This is a GREAT movie —
I first saw it at its premiere at TIFF — the Toronto International Film Festival
and also watched it with Carolyn Cassady at her house.
Made — who WON the Oscar for Best Documentary Feature in 2008 for Taxi to the Dark Side (about U.S. interrogation techniques in Afghanistan)
and co-directed by Alison Ellwood — Gibney’s long-time editor who was kicked up to director.
* This is a MASTERPIECE of editing — both video and audio. Watch for it.
Interestingly — the guy who made the greatest Beat doc The Source
made by Chuck Workman who is an editor so
the best Beat doc and the best Prankster both made by Master editors
Great directors often have editors they work with and create together on every film.
Scorsese & Thelma Schoonmaker — Tarantino & Sally Menke
Gibney also made —
most important to people here — * Gonzo (2008 Hunter Thompson doc)
Kerouac was to the ’50s — what Kesey was to the ’60s — Thompson was to the ’70s
Enron: The Smartest Guys in The Room — nominated for Best Documentary Feature
The Rolling Stones: Stories From The Edge
narrated by Stanley Tucci — friends with Alex Gibney
Point #1 — the movie includes footage of the last time Jack & Neal ever saw each other — Sunday, June 28th, 1964 — thanks to Neal’s friends The Merry Pranksters. It appears 1 hour into the movie.

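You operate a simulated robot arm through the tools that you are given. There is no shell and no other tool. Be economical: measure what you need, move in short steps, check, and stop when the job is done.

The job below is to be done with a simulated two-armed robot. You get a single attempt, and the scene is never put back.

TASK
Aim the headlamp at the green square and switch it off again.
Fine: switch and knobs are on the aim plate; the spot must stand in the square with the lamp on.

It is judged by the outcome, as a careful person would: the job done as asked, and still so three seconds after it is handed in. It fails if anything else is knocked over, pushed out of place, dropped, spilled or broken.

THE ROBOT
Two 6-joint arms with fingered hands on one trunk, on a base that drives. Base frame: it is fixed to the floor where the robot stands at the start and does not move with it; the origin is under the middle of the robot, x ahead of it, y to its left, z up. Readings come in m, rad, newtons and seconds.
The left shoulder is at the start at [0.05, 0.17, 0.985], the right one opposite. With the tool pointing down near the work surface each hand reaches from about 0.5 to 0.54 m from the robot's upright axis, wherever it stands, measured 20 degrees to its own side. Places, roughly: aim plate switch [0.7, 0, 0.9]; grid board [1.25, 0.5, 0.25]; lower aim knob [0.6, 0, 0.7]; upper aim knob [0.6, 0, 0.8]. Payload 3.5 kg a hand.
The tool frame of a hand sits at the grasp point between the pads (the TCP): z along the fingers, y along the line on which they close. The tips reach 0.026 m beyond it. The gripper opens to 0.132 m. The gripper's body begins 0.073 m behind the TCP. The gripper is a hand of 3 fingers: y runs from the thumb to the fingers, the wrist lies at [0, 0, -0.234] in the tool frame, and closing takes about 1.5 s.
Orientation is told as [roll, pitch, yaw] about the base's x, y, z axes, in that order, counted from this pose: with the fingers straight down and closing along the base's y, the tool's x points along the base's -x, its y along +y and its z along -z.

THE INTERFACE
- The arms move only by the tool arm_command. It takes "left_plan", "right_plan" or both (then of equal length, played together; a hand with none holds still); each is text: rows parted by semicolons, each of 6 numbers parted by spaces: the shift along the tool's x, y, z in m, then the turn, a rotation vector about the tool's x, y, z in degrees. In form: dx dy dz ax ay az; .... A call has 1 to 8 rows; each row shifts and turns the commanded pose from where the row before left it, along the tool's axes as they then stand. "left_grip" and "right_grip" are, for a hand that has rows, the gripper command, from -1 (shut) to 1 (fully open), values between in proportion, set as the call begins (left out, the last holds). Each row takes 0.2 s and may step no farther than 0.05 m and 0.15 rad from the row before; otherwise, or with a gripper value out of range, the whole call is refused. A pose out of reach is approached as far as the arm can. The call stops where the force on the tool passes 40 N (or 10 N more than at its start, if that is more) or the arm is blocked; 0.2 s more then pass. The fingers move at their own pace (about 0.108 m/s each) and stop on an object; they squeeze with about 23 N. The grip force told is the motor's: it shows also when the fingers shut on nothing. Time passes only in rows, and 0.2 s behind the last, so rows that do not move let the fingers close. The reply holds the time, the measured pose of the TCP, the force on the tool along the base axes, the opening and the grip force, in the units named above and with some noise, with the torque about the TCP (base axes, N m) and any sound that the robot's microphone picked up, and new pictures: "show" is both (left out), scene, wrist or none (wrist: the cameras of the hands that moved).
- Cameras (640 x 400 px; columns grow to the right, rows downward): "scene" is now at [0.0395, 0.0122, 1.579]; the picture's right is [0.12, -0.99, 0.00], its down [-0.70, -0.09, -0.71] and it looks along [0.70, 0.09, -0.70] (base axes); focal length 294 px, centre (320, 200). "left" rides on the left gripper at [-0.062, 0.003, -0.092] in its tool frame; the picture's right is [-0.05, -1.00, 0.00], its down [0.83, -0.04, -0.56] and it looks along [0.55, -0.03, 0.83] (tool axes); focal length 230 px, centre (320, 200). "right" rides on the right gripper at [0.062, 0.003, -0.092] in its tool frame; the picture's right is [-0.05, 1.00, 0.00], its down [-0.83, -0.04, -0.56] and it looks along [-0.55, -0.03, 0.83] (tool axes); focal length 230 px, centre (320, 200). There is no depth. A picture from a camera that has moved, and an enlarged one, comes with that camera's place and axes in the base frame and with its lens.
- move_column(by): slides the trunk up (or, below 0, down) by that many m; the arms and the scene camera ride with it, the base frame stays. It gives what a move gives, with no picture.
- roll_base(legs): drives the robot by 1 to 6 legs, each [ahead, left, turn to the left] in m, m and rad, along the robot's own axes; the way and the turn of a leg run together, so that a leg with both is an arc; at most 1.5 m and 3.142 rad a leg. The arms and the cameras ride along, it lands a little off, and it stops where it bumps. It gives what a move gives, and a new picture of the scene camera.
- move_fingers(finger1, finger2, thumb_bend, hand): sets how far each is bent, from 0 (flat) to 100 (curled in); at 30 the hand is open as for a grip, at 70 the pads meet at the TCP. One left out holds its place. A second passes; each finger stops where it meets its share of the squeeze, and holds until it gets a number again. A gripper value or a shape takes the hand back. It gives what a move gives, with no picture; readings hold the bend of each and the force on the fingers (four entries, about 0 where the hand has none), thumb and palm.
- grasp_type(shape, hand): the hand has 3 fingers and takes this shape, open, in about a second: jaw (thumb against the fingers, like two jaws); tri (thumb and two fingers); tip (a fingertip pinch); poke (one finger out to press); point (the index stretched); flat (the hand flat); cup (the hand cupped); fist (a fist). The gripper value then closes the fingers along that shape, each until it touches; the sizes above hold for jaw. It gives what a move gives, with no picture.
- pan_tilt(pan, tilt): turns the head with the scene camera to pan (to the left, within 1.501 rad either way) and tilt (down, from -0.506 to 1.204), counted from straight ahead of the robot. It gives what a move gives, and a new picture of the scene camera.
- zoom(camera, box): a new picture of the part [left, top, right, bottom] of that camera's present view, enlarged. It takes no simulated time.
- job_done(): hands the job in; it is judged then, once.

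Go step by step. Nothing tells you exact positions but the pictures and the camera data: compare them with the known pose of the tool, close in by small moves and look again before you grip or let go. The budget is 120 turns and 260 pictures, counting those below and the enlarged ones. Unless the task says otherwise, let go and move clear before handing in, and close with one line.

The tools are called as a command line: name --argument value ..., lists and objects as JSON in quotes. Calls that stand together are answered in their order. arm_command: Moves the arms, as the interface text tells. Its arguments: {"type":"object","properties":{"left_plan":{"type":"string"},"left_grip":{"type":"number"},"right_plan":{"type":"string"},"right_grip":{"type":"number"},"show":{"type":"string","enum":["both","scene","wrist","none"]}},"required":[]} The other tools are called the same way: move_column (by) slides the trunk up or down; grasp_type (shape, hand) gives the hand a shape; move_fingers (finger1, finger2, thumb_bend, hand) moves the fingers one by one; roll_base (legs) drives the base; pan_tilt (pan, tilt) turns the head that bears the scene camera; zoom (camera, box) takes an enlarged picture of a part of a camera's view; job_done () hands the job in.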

Tonight you’re going to see more film footage of Neal Cassady than you’ve ever seen in your life.
There’s actually more live footage of Neal synched to his audio in the Prankster version — “North To Madhattan” — including a couple more mins from the NY party with Jack.

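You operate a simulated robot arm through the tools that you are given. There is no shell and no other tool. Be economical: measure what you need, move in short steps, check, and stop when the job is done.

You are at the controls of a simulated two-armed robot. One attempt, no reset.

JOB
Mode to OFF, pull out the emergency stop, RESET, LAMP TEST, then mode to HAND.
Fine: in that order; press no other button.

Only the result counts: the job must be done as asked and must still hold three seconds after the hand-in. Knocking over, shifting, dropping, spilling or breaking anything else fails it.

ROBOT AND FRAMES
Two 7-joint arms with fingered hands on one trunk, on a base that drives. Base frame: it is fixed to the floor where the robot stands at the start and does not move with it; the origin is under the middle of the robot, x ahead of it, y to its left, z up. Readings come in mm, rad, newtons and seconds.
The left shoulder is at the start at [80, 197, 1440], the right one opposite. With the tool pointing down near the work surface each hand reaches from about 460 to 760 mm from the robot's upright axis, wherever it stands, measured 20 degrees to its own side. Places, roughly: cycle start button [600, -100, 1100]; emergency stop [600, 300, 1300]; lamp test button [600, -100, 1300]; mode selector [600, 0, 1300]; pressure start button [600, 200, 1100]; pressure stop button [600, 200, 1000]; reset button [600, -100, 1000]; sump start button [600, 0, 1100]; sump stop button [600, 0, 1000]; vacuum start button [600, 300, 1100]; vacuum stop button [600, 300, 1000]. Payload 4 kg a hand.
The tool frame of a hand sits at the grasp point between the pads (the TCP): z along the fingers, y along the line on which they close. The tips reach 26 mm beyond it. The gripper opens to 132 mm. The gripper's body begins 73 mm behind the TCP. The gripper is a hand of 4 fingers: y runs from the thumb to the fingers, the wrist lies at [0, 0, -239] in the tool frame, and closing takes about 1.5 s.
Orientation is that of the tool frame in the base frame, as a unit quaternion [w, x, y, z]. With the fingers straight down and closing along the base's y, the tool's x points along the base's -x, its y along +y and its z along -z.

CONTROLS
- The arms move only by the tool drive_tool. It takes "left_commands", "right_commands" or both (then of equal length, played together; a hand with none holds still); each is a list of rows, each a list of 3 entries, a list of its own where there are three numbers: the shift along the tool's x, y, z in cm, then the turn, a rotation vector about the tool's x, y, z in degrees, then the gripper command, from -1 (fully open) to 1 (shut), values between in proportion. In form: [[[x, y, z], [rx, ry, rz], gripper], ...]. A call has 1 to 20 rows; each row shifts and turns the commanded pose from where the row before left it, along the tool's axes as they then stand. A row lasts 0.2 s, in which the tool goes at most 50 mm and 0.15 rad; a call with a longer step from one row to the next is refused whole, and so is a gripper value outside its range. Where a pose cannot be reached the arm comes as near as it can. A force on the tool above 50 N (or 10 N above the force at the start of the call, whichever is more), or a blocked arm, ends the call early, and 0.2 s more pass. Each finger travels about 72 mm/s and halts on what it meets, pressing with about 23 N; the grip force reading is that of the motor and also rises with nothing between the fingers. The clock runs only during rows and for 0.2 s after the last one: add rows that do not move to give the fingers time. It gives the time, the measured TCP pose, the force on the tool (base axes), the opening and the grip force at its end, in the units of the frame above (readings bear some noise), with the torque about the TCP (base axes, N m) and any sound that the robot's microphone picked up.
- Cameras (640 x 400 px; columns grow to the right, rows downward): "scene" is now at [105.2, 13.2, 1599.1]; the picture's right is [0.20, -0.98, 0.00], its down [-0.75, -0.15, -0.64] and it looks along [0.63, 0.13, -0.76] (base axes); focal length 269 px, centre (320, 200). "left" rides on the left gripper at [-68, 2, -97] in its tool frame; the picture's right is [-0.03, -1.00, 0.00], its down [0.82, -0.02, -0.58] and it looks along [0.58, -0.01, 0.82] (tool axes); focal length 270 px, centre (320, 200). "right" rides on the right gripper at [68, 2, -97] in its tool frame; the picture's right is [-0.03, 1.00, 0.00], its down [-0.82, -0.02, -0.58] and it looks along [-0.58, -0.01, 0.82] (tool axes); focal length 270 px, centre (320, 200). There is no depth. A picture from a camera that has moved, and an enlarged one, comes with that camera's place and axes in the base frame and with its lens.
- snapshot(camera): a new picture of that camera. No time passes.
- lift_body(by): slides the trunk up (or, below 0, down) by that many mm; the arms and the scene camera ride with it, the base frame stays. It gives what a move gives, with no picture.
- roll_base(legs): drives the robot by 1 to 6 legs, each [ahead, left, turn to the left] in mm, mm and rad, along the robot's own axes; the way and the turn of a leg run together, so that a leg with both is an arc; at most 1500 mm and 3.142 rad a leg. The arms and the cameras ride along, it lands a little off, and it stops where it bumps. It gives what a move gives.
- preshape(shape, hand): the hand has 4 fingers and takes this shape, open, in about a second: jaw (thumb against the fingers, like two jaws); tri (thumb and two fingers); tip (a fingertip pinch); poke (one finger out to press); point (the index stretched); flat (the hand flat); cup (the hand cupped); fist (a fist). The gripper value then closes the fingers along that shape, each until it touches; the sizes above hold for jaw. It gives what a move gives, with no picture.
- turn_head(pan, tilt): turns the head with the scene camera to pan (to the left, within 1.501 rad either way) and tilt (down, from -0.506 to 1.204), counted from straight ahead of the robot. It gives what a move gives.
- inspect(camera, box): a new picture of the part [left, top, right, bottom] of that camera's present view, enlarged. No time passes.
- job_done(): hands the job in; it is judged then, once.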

Three Keseys on the Bus — Ken, his brother Chuck and his musician cousin Dale.
#2 — both Kesey and the filmmakers point out how important Jack Kerouac was to what they were doing — including going On The Road.
Fun Tip — at around 34 mins — when they’re talking about Sometimes a Great Notion — they show the back cover — and there’s Kerouac’s quote!
“This guy Ken Kesey is really very good! A great new American novelist.” (!)
They went to NY in part to do press for Notion but he did none!
#3 — Original Prankster George Walker is going to join us via Zoom after the movie.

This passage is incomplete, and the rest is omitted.